La danse macabre se poursuit. Après plus de trois semaines de tergiversations, Sébastien Lecornu avait finalisé dimanche soir la composition de son gouvernement. Un exécutif que nous pressentions très éphémère (1), véritable radeau de la Méduse voué au naufrage. Mais, à la stupéfaction générale, il annonça dès lundi matin sa démission, avant que le chef de l’État ne lui demande, quelques heures plus tard, de surseoir à cette décision pour mener d’« ultimes négociations » en vue d’une « plateforme d’action pour la stabilité du pays ».

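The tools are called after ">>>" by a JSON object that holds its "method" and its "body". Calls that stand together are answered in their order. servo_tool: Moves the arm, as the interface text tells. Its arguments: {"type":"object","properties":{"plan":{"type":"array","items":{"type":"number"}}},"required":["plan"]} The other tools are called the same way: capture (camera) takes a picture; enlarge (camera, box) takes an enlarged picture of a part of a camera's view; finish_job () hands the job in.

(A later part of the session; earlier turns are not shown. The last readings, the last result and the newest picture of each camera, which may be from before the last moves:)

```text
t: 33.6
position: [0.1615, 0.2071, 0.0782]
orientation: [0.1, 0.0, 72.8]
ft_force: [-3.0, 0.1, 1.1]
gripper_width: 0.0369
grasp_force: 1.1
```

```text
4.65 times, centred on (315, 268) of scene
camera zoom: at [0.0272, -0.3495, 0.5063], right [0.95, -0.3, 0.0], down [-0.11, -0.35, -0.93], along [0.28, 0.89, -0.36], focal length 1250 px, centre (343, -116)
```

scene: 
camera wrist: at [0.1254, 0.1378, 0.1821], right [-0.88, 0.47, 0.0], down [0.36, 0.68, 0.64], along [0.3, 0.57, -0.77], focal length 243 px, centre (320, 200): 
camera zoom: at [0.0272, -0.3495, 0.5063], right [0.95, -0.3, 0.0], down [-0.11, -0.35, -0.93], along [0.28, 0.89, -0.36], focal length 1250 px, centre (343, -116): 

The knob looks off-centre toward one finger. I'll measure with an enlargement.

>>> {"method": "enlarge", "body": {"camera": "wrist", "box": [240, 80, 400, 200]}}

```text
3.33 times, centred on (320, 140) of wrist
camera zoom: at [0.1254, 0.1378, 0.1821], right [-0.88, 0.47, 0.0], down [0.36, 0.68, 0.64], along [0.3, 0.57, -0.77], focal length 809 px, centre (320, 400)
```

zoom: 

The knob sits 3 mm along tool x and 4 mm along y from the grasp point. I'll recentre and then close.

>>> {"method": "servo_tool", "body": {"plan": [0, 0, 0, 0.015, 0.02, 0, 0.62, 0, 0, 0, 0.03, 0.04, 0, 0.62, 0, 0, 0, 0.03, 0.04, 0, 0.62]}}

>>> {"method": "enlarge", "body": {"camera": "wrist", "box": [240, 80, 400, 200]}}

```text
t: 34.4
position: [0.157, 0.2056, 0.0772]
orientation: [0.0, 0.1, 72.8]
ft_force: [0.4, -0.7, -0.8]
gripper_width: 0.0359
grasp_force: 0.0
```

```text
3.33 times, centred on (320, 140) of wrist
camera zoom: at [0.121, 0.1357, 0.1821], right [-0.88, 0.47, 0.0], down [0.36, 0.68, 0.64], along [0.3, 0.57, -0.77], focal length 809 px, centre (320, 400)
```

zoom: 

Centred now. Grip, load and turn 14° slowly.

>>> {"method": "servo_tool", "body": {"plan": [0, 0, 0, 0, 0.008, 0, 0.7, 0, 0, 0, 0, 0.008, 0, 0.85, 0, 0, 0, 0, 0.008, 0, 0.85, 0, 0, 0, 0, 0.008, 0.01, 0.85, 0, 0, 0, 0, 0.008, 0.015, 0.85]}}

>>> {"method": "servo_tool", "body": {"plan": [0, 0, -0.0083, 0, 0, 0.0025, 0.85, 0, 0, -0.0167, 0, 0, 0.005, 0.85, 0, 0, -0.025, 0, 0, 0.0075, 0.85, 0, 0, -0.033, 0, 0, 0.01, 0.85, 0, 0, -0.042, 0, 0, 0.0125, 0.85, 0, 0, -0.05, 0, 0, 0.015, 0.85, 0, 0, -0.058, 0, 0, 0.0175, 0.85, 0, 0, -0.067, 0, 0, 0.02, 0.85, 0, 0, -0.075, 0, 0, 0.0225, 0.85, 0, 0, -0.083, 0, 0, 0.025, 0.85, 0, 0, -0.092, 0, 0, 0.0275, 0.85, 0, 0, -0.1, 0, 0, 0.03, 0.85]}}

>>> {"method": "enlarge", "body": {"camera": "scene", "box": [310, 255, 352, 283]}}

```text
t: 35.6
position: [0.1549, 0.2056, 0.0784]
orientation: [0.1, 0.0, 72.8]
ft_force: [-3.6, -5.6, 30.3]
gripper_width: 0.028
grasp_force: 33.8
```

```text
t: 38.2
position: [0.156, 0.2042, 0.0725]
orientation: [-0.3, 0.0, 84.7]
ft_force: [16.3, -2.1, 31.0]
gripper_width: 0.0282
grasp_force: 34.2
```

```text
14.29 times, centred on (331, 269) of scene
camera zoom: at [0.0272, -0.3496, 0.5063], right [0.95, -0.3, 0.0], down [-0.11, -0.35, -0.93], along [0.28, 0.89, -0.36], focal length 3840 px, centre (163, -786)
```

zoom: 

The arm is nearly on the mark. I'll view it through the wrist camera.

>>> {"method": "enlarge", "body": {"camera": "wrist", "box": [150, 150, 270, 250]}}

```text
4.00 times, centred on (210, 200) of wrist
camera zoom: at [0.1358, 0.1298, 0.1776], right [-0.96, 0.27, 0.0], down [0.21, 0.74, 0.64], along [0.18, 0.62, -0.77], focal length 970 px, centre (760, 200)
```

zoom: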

Le temps presse, car la Constitution exige que le projet de budget soit déposé à l’Assemblée nationale au plus tard le premier mardi d’octobre, soit le 7 octobre, après validation par le Conseil d’État et le Conseil des ministres. Le même jour, le Premier ministre était censé prononcer sa déclaration de politique générale. Rien de tout cela n’a été fait. Ces échéances, connues de longue date, rendent incompréhensible la valse-hésitation qui a précédé les récents coups de théâtre, sinon par l’insupportable légèreté des princes qui prétendent nous gouverner.

Le cactus Le Maire

Alors que l’absence de « rupture » avec les gouvernements précédents laissait présager une motion de censure du Rassemblement national, de La France insoumise, ou des deux, avec le soutien attendu des autres formations de gauche, c’est finalement des Républicains, et plus précisément de leur président Bruno Retailleau, qu’est venue l’estocade. À peine la composition du gouvernement dévoilée, le ministre d’État et de l’Intérieur a dénoncé la présence en son sein du « parjure » Bruno Le Maire, promu ministre d’État et des Armées – une nomination que le Premier ministre lui avait dissimulée. Ce mensonge par omission, jugé impardonnable, justifiant un vote de censure.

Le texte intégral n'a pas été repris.